Los nuevos tiempos también traen aparejadas otras maneras de acercarse a un club. Actualmente, la desmedida atención mediática se dedica de manera exclusiva a los conjuntos más poderosos, tanto a nivel nacional como global. Por ello, porque la cobertura alcanza cualquier rincón del planeta, ya no resulta extraño encontrarse con encendidas discusiones tuiteras entre individuos separados por miles de kilómetros de los escudos o jugadores que lucen en sus fotos de perfil. Muchos ni siquiera sabrían situar en el mapa la ciudad donde juegan de local.
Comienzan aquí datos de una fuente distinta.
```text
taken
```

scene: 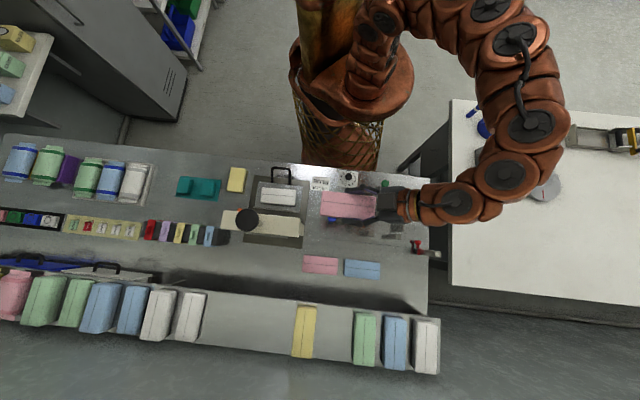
Esta penetración en el mercado nacional no se circunscribe únicamente a aquellos países con una tradición balompédica discreta. De un tiempo a esta parte, en Argentina (quizás el país donde más fútbol se respira del mundo) ya es una escena cotidiana cruzarse por la calle a gente portando camisetas de equipos europeos. Y comentando detalles muy específicos de su actualidad diaria. Esto, antes, era impensable.
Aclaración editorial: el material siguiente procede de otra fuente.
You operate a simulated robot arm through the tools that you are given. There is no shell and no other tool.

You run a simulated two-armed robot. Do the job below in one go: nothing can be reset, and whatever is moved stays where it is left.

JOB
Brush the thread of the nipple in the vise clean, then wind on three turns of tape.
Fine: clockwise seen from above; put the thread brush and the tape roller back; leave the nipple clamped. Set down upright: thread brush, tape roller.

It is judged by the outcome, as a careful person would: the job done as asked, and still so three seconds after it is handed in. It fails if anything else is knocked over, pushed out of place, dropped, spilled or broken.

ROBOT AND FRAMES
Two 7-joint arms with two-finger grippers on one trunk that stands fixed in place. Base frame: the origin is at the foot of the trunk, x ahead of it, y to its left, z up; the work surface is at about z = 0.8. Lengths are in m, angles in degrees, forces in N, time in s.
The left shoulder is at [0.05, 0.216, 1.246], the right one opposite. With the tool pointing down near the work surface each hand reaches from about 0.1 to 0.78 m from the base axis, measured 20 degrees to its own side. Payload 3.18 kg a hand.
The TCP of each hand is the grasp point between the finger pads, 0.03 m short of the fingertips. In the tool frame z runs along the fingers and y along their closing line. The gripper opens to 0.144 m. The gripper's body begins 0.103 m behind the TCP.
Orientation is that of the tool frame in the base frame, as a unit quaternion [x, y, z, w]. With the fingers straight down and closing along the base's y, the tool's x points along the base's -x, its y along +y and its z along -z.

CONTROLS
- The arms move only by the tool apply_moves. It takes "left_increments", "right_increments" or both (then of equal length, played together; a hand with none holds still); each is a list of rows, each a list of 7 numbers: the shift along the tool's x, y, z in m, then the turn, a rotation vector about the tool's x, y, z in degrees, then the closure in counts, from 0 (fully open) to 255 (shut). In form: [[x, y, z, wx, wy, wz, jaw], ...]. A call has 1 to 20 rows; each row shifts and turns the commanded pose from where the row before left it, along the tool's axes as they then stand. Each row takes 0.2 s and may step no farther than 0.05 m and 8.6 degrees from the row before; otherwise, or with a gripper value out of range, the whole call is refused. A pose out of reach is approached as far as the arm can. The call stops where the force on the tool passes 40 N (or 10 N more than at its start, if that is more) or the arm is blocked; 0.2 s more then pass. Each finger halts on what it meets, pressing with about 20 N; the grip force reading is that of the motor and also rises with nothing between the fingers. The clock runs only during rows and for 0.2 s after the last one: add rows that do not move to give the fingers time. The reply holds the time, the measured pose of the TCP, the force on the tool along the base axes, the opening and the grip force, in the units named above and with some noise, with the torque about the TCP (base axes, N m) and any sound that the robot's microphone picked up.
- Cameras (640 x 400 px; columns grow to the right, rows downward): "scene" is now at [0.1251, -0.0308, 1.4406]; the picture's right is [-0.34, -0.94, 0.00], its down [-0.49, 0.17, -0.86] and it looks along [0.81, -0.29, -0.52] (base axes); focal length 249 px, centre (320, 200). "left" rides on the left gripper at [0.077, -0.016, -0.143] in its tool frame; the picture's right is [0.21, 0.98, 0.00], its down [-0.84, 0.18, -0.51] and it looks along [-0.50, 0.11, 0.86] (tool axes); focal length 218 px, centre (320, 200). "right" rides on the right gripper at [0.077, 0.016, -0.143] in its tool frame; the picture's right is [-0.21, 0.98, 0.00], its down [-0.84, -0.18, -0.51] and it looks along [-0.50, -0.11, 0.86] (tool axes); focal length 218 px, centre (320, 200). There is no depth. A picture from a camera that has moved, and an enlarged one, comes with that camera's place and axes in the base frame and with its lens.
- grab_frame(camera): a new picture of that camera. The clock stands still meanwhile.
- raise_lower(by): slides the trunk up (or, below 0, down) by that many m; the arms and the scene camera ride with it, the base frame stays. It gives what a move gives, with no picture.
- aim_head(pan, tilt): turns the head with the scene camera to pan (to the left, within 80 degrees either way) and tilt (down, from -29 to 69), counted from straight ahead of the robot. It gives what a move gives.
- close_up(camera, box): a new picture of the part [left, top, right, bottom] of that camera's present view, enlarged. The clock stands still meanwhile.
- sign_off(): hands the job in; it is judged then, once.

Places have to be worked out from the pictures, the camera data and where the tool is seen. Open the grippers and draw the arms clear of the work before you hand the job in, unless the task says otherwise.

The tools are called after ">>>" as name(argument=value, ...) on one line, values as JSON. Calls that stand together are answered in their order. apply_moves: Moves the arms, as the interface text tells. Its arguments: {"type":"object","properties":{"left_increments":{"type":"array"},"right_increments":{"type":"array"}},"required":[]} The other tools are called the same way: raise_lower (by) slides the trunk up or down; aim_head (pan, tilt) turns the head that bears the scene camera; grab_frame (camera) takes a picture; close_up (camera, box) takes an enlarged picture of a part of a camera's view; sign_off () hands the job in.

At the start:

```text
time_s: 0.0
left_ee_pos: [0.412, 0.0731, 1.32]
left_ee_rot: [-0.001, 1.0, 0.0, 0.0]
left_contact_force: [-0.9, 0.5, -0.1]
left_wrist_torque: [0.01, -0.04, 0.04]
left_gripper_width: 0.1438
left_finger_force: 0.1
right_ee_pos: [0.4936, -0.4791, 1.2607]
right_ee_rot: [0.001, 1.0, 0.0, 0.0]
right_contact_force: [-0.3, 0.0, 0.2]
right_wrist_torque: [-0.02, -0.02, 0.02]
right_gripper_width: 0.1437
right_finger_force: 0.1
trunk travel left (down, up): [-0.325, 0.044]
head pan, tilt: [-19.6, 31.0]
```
También se ha disparado el culto al jugador, y hasta al entrenador. Hay quien se convierte en acérrimo seguidor de un conjunto según dónde desempeñe su función un profesional concreto. Y, cuando se marcha, se lleva a sus seguidores con él. Incluso, hoy en día, la gente le coge cariño a un determinado equipo en función de la felicidad que sea capaz de aportarle en un videojuego. Sí, esos que van a lo fácil y arrancan su aventura en el FIFA o el PES con, por ejemplo, el París Saint-Germain o el Manchester City. Luego, en los partidos de carne y hueso, terminan deseando su victoria sin que exista otro nexo más palpable que el criterio de los desarrolladores del juego para evaluar las características de los jugadores (algo que, dicho sea de paso, daría para una exacerbada discusión aparte).
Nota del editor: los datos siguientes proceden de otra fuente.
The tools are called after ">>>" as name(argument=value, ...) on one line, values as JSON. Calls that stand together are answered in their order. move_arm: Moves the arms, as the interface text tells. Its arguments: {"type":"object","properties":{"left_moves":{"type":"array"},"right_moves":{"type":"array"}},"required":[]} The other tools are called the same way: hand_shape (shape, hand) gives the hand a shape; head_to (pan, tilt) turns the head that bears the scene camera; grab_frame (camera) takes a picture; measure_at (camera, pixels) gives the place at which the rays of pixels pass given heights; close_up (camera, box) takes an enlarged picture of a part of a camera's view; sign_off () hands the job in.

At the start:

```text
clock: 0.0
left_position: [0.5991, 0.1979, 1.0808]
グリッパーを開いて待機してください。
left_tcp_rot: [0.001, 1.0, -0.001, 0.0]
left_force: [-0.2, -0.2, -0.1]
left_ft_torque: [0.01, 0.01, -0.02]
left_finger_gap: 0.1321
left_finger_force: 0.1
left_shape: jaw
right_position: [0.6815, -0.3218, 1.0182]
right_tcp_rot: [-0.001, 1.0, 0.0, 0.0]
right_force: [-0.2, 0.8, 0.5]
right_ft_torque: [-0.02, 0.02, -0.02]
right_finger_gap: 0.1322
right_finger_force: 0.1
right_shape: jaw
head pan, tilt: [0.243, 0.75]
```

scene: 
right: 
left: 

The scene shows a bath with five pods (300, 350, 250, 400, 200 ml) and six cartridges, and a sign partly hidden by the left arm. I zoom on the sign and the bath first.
Los que no ven problema alguno con este nueva corriente, o los que incluso la defienden, pretenden deslegitimar las quejas tildándolas de arrebato nostálgico. Su objetivo es que te sientas poco menos que Abe Simpson gritándole a una nube. Sí, la reticencia a cualquier clase de cambio a menudo se fundamenta en el deseo de que todo permanezca tal y como nos lo encontramos cuando llegamos. Confundir experiencia con idoneidad. Y eso, obviamente, es una estupidez como un piano. Sin embargo, no menos cierto es que abundan los que aprovechan para tratar de vendernos a precio de oro auténtica mierda empaquetada con la reluciente etiqueta del progreso. Pocos ámbitos como el futbolístico lo ponen tan de manifiesto.

Puntualiza Galder Reguera, autor del maravilloso Hijos del fútbol (Lince Ediciones), que, al final, uno no es del equipo que le hace sonreír, sino del que le hace llorar. Y es que claro que es posible acoger nuevas simpatías, y hasta sentirse seguidor de un club por motivos que a la vista de otros ojos resultarían espurios. Faltaría más. Se pueden disfrutar con tantas victorias como se quiera. No es extraño escuchar a gente que se declara aficionada de dos, tres o cuatro equipos. Los que sean. Pero, amigo, las lágrimas, las que te sorprenden cayendo en la intimidad, o las que secas en público con tu bufanda, solo se derraman por uno.

Todo este invento del fútbol negocio puede parecer muy fructífero, pero tampoco conviene olvidar que, si revienta la burbuja, los primeros en huir del barco serán los clientes y los turistas. Los que graban con el móvil y los que no saben ni cómo se llega al estadio. En cambio, quedarán los que tienen las manos ocupadas animando, o los que desearían más dedos para poder morder más uñas. Los que lloran. Los que siempre estuvieron ahí. A menos, claro, que consigan echarlos antes.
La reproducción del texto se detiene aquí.